By William Perez, About.com Guide to Tax Planning since 2004

Child Care Tax Credit: Is Form 2441 Calculating Correctly?

Tuesday March 21, 2006
Lead: Today's tax question comes from Jimmy. He asks, "I'm in a Child Care section 125 cafeteria plan. I paid the day care center $3600. From my paycheck I had pretax dollars deducted from my check of $2,000. I submitted $2,000 in bills to my employer. Here's the rub, when I got my W2 the employer put $2,000 in box 10. On my Form 2441 child care tax credit, instead of getting the $3,600 x 20% or $720. I'm getting penalized: the Box 10 amount is subtracted from the $3,600 so a net $1,600 x 20% or $320 is calculating. So I'm losing $400 on my tax refund. If the employer was paying me solely as a benefit from their own funds I can understand this. The fact that they are paying me back with my own money that I paid in should not penalize me. Am I right on this? Is the W2 wrong?"

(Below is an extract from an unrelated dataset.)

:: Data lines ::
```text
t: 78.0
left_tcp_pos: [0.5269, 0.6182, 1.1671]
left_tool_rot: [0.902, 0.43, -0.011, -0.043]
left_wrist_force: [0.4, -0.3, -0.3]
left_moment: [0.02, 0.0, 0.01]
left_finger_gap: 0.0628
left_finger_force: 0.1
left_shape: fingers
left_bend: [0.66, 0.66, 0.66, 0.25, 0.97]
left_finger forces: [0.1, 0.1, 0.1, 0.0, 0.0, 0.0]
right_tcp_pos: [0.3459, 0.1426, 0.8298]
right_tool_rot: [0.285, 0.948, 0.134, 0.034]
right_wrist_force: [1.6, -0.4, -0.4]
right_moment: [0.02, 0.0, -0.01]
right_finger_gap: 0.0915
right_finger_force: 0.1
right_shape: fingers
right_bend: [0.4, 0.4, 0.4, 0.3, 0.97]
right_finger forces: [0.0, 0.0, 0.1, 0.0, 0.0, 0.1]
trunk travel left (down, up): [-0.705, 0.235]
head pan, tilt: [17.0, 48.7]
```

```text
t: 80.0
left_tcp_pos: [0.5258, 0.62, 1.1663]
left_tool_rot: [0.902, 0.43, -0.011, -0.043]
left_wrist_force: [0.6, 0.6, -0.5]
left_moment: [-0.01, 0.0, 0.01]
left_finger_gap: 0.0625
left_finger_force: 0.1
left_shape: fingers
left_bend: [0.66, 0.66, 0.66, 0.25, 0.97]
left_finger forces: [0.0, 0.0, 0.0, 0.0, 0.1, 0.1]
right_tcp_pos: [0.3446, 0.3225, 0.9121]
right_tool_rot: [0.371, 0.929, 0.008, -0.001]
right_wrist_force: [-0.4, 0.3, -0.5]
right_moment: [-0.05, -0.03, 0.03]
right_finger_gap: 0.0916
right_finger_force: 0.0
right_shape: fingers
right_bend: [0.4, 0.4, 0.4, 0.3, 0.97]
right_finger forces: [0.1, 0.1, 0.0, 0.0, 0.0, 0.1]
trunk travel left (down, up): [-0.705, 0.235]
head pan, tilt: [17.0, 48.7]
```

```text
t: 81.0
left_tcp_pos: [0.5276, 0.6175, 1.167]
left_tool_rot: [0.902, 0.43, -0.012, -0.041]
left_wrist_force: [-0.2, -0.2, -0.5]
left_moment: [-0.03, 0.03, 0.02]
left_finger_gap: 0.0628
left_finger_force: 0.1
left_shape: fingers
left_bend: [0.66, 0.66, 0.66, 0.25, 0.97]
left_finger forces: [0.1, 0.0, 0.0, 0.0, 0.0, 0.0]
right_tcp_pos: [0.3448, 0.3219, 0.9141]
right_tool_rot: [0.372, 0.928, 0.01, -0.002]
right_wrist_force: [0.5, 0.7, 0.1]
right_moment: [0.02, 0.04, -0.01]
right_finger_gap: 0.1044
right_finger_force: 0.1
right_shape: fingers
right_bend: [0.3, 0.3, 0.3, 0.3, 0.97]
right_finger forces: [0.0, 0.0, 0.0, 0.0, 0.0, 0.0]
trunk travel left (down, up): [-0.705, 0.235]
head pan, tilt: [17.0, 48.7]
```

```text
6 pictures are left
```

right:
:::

The calculations you described for the allowable portion of your Child and Dependent Care Tax Credit is right. See, for example, the IRS Instructions for Form 2441 Line 15 and the IRS answer to questions about Dependent Care Benefits in a flexible spending account.

Since the money in your flexible spending account was pre-tax dollars, you cannot get a second tax benefit (the Child Care Credit) using the same dollars. So calculating your credit on $1,600 in qualifying expenses is the correct answer in your scenario.

Generally speaking, contributing money to a Dependent Care Benefits flexible spending account provides a better tax break than the Child Care Tax Credit. That's because dependent care benefits are excluded from federal income taxes, Social Security taxes and Medicare taxes. Assuming you are in the 25% tax bracket, your combined tax savings through a dependent care flexible spending account is 32.65% (that's 25% for your marginal income tax rate and 7.65% for your share of Social Security and Medicare taxes). That tax break exceeds the 20% tax credit you are figuring on Form 2441.

In fact, I would urge you to contribute more to your flexible spending account to make sure that most of your day care expenses are paid through the flexible spending account.

Hope this helps.

Throughout the tax season I will be answering one tax question per day. Do you have a question? Visit the Ask a Tax Question page. Disagree with my answers? Post your comments in the Tax Forum.

Comments
December 2, 2006 at 8:34 pm
(1) Brian says:

Thanks. That Q&A was very helpful

February 17, 2008 at 5:35 pm
(2) ric says:

Form 2441 throws me on line 23.

I am not a sole proprietor nor am I a partner, I did receive money from my Flex Fund but I don’t get Line 26 using Line 23 when I do not apply to 23–unless the form indicates Null rather than zero for this answer–unfortunately the IRS does not instruct on Line 23 or 26.

September 25, 2008 at 2:47 pm
(3) Jessica says:

I was helped tremendously by your explaination. I could never understand how it worked and you certainly helped me.

January 30, 2009 at 2:08 pm
(4) Simone Roche says:

Was wondering. If I have three kids and forgot to file for FSA how much did I missed saving? I’m live in CA. Thanks.